The Westsail 32 has a reputation for getting cruisers where they want to go, though not very quickly. According to most owners this is falsely deserved. Motion through the water is comfortable, but the ride has been criticized by some as being relatively wet. Often this is a result of owners overloading their boats. While the boat can easily carry all she needs for comfortable cruising, she will be affected by loading her below her water line. Some owners report the wetness comes from the cockpit seats being flush with the side decks, so any water channeling down the side deck is likely to wet your bottom (some custom boats have this problem solved with a cockpit coaming). Further; later models had a 3″ hawse pipe added midships that eliminated much of water entering the cockpit.
As with many boats with full keels, the boat tracks well but trades this off for maneuverability; both under power and while under canvas. Acceleration is sluggish due to its large wetted area and light weather performance (without the correct sail combination) is nothing to brag about; 10 knots or more is needed before the boats starts moving nicely. The best point of sail is a beam to broad reach between 90 to 120 degrees off the wind with an optimal heal angle of 20 degrees, with good trade winds owners report the boat is capable of 7 knots which is its hull speed.

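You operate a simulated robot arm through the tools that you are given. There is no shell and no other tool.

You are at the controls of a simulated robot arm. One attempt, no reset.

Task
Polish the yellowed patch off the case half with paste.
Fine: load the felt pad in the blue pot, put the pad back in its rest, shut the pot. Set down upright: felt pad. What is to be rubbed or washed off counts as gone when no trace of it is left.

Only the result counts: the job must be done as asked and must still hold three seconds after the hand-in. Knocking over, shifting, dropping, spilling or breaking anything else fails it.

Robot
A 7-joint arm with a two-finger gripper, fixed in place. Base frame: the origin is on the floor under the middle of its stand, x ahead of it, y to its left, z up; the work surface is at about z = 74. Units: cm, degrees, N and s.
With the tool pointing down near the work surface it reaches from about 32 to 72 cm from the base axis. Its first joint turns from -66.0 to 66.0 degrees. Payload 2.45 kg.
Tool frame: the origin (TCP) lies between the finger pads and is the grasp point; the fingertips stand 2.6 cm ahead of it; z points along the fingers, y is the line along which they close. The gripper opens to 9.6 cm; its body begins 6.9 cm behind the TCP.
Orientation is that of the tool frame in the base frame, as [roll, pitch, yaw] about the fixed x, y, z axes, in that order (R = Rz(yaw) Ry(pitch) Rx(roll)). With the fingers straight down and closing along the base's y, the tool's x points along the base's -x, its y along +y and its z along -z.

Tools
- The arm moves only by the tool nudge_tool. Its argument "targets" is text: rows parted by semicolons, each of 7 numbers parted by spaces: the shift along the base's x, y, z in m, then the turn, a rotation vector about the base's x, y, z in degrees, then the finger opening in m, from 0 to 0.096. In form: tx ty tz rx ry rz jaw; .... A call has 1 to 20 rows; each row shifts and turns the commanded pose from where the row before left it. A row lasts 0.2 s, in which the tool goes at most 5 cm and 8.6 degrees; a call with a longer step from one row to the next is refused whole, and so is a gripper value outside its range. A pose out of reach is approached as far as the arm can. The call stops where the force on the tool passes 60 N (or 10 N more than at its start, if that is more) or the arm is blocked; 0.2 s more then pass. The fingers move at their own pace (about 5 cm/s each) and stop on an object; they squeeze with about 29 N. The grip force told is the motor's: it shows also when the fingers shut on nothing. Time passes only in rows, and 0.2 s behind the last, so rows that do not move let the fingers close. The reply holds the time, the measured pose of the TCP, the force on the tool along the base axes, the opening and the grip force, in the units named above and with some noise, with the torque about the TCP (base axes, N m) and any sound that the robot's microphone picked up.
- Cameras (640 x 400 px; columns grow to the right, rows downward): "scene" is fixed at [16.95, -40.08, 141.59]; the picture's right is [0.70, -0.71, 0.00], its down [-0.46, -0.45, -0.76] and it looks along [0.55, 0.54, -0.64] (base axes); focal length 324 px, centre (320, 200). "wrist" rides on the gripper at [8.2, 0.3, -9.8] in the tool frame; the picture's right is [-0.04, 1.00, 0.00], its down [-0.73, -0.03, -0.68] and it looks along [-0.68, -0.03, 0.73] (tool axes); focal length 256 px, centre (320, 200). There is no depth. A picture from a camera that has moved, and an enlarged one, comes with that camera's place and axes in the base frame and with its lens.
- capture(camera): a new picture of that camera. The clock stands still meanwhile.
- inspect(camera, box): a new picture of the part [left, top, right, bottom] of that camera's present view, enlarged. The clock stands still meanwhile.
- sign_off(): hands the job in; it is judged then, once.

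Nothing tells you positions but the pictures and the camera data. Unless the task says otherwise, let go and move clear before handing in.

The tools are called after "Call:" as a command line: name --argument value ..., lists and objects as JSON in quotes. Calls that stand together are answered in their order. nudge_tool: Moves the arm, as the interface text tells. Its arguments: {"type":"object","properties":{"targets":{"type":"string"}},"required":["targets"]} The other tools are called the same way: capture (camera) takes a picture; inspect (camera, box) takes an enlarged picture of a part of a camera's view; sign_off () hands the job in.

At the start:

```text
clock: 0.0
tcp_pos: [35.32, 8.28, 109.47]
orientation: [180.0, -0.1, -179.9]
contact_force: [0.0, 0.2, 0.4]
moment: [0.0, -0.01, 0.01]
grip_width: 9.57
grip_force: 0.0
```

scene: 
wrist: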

In the early days the boat had a terrible reputation under sail, perhaps not entirely deserved. Many owners were new to sailing and didn’t have the experience to make a heavy displacement boat perform well. The early rigs weren’t optimal, the mainsails were too big and the headsails too small. The boat gained a reputation for weather helm.
In more recent years the Westsail 32 has turned its slow reputation upside down. In 1988 David King skippered his personally modified** Westsail 32 Saraband to a Trans-Pacific Cup victory, a remarkable feat given the light wind conditions that year. Additionally we hear reports of owners logging week-long consecutive runs of 140 to 160 mile days during trade-wind sailing. Record runs aside, most owners can expect to average around 110 miles per day in the trades.

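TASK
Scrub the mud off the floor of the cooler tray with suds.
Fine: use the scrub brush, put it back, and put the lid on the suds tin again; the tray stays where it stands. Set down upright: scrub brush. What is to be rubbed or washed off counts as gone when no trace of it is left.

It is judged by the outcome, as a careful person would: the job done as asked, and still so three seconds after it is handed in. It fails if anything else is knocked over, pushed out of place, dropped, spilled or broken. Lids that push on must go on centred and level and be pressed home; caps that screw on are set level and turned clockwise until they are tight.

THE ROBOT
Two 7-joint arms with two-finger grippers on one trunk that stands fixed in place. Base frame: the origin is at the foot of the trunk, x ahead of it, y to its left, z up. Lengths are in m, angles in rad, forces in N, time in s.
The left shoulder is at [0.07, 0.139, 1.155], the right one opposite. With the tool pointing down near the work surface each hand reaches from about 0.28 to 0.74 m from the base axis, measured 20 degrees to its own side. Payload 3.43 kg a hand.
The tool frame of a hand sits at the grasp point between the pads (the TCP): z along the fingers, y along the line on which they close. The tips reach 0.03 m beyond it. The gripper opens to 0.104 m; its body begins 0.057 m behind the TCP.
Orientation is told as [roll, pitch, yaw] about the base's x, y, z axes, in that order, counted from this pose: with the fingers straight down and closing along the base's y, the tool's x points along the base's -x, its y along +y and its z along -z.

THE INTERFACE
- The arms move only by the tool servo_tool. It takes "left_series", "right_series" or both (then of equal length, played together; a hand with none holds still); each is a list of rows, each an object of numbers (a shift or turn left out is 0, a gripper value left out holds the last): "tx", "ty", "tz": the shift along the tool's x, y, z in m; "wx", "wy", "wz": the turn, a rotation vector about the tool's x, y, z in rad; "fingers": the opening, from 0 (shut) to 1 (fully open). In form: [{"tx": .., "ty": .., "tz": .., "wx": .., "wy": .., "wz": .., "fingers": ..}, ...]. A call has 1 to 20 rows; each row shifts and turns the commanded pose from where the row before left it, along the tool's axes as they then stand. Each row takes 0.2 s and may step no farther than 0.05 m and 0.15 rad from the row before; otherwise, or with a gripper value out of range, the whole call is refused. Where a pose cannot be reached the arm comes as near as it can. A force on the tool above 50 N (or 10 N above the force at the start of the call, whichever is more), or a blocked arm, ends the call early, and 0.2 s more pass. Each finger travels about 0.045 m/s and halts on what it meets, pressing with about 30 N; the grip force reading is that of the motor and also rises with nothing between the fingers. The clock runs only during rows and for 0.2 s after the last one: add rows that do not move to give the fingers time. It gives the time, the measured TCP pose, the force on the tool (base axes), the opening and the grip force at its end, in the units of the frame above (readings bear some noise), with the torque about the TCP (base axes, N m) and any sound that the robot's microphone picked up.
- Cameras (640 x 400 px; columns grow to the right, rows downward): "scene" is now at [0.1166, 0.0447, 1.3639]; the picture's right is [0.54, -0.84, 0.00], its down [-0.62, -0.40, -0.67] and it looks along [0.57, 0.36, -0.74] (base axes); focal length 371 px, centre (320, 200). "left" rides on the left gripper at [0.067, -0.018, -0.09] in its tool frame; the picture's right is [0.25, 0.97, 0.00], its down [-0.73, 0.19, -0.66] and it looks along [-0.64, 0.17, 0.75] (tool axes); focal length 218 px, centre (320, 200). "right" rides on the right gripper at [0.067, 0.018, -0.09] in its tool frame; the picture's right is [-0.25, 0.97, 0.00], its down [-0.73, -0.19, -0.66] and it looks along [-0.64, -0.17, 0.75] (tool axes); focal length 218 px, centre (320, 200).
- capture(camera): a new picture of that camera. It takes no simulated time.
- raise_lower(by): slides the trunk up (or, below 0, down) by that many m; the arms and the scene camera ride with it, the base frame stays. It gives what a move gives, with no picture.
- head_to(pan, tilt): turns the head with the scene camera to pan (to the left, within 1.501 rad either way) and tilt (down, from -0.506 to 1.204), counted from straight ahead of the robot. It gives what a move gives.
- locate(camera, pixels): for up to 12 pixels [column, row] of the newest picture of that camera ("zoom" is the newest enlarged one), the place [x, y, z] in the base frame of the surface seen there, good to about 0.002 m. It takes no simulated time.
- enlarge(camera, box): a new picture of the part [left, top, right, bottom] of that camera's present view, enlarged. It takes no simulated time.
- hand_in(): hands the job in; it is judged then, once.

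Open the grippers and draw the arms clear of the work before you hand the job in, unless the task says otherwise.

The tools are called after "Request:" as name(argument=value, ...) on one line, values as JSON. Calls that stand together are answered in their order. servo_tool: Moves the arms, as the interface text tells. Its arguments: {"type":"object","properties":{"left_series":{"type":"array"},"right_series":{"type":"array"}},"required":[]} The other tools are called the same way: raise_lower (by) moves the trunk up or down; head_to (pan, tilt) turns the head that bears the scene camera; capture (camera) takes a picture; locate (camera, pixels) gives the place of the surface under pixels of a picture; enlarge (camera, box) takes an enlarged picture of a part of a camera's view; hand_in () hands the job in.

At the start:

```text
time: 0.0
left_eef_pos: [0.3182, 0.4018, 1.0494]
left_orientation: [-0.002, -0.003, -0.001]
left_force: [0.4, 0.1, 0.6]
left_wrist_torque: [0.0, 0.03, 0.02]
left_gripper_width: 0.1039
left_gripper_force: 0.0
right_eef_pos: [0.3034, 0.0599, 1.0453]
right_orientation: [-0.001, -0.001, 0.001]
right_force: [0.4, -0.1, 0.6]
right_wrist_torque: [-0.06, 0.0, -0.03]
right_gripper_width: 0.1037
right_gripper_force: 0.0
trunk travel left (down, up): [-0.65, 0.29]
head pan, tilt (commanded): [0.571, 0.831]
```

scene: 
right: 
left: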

** David King has documented his modifications for other members of the Westsail Owners Association. The tweaks include subtle modifications to the keel and a revised rig with a smaller mainsail
The Westsail 32 has suffered few if any structural problems over the years. It has a solid hull and osmotic blisters that appear on older boats are not an issue with the Westsail.
It’s worth checking out the fuel tanks, especially if they are of black iron. Other areas worth a check are the bottom fittings on the boomkin and the bobstay. Look for signs of rot in the plywood cored decking and signs of fiberglass compression at the mast step. As with any older boat, if the standing rigging is original consider replacing them.

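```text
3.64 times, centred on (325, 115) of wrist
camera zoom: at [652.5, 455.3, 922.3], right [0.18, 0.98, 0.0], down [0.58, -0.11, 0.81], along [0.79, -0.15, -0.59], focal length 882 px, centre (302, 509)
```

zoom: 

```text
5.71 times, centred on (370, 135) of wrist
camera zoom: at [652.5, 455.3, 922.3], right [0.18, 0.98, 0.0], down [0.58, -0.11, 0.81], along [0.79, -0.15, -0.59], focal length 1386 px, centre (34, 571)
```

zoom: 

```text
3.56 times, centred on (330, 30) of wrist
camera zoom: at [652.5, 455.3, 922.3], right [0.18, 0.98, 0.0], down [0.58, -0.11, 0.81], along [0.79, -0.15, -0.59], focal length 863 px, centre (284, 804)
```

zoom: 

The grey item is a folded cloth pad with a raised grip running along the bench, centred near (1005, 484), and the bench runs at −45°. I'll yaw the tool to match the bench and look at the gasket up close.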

Look for a boat that has 35 hp or more, the original 25hp Volvo MD2B is often reported as insufficient for a distance motoring into adverse weather.
There’s an active owners association at Westsail.org, it’s recommended interested buyers contact them for advice. Additionally, Bud Taplin is an known expert on Westsail boats, he was the first general manager at Westsail, and is now active in providing advice and surveying services for prospective buyers.
As at 2014 the asking price of Westsail 32s are in the range of $30k-$55k USD. Realistically these boats sell 10%-20% below asking price with most trading hands between $30k-$45k USD.
» Westsail Owners Association at Westsail.org
» Used Boat Notebook by John Kretschmer, an in depth look at the Westsail 32 (p73-p76)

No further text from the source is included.